MR GENTLEMAN (Brindabella) (4.32): I too endorse Ms Porter’s MPI. I appreciate this opportunity to speak about International Women’s Day, an important day, as we have heard, for the whole community to reflect on the status of women in our society.

Since the inception of International Women’s Day early last century, women’s issues have been subject to many ebbs and flows on a political agenda. Over the years these issues have included pay equity, the right to vote, the rights of indigenous women, peace, childcare, access to education and reproductive health. Except with the right to vote, all these issues continue to be major topics of debate and concern for women.

One of the major issues facing women today is balancing work and family, and this is a key area identified in the ACT women’s plan launched by Minister Katy Gallagher last year. However, it is a complex issue. This issue has recently been highlighted at the national level with the announcement last week of a federal parliamentary inquiry. Our government in the ACT recognises the importance of employees balancing their work and personal life. The recent ACT public service certified agreement has formalised many flexible work arrangements.
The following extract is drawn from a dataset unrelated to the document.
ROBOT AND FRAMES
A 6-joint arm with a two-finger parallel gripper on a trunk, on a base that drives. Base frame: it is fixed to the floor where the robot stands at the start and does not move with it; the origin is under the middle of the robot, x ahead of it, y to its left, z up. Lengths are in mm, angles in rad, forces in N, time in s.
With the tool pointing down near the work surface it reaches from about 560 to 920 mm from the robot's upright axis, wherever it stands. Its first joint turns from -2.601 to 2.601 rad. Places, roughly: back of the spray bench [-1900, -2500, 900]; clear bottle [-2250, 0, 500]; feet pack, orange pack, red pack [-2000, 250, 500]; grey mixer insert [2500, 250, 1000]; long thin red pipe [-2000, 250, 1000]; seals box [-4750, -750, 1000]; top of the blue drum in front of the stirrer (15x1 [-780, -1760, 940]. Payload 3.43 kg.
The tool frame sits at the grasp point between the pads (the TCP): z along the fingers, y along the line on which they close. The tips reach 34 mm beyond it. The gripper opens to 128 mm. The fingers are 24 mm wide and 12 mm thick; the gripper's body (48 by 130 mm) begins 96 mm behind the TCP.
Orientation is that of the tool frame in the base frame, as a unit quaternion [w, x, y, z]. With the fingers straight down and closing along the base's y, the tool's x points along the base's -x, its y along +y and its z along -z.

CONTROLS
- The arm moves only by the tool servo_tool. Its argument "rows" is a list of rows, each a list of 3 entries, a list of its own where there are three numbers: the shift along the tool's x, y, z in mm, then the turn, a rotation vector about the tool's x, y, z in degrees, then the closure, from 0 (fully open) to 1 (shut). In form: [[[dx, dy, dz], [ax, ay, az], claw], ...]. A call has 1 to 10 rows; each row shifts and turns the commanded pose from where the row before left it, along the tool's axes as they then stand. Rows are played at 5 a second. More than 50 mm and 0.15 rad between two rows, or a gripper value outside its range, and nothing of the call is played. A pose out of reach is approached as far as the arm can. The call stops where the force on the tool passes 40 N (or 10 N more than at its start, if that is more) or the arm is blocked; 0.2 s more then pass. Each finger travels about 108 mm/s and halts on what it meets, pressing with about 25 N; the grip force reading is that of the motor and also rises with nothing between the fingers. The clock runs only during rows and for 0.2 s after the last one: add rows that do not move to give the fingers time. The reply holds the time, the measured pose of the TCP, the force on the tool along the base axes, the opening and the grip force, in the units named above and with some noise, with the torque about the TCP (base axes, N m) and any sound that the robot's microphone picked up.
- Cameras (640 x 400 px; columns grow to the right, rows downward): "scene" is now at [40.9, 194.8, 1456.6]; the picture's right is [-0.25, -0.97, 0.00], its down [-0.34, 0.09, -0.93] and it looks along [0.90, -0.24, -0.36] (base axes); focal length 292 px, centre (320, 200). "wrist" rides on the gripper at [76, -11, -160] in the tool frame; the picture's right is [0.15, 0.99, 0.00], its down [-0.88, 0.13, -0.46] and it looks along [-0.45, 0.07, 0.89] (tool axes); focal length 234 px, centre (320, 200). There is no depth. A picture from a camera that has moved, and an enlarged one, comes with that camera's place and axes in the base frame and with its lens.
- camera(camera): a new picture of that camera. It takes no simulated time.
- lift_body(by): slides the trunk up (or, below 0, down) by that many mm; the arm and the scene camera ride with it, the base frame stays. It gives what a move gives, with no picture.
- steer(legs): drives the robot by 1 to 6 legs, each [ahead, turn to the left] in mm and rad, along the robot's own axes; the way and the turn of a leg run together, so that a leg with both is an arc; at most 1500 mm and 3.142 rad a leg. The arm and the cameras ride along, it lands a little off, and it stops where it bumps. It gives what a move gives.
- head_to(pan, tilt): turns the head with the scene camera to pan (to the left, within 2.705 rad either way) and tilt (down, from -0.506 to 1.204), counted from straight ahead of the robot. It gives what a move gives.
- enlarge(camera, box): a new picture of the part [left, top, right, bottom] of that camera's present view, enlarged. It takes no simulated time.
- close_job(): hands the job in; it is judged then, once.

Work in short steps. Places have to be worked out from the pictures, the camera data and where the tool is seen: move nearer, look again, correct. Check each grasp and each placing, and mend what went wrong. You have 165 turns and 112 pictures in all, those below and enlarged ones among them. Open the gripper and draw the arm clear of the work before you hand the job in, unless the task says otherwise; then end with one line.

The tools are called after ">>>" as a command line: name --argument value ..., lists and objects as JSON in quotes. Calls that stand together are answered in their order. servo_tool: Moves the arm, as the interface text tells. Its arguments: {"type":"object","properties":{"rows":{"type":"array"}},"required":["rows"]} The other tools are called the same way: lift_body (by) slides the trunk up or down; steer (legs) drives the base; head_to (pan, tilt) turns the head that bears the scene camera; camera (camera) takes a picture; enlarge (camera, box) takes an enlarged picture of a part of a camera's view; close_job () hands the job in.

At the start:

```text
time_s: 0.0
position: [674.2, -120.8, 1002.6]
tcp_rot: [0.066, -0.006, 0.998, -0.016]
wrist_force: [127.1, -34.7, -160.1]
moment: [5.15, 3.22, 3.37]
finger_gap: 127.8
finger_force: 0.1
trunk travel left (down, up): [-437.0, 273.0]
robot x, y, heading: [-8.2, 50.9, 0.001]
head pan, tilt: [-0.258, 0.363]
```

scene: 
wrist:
Women’s labour force participation has significantly increased over the past few decades. However, large numbers of women are in the part-time and causal work force and the role of women as carers certainly impacts on this. Women in casual and part-time work often miss out on entitlements such as annual leave, sick leave and superannuation. Women often choose to work part-time or casually or to job share so that they can have the flexibility to meet their caring responsibilities. Some women have no alternative, as it is the only type of paid work they can access.

Fifty-seven per cent of employed mothers are part-time workers, and 66 per cent of part-time jobs are casual. Labour force participation amongst women with children aged zero to four is at 49 per cent. Participation by ACT women in the work force remains the highest in Australia at about 66 per cent. There are 2.3 million Australians caring for someone because of a disability or age. Women perform 88 per cent of informal aged care. In 2005, it is still true in our society that the emotional work as well as the physical work of caring is considered a woman’s domain. A sex discrimination commissioner’s recent findings show that men are more likely to take bereavement leave than take time off to care for sick children or aged parents. Unquestionably, women do a large amount of paid and unpaid work.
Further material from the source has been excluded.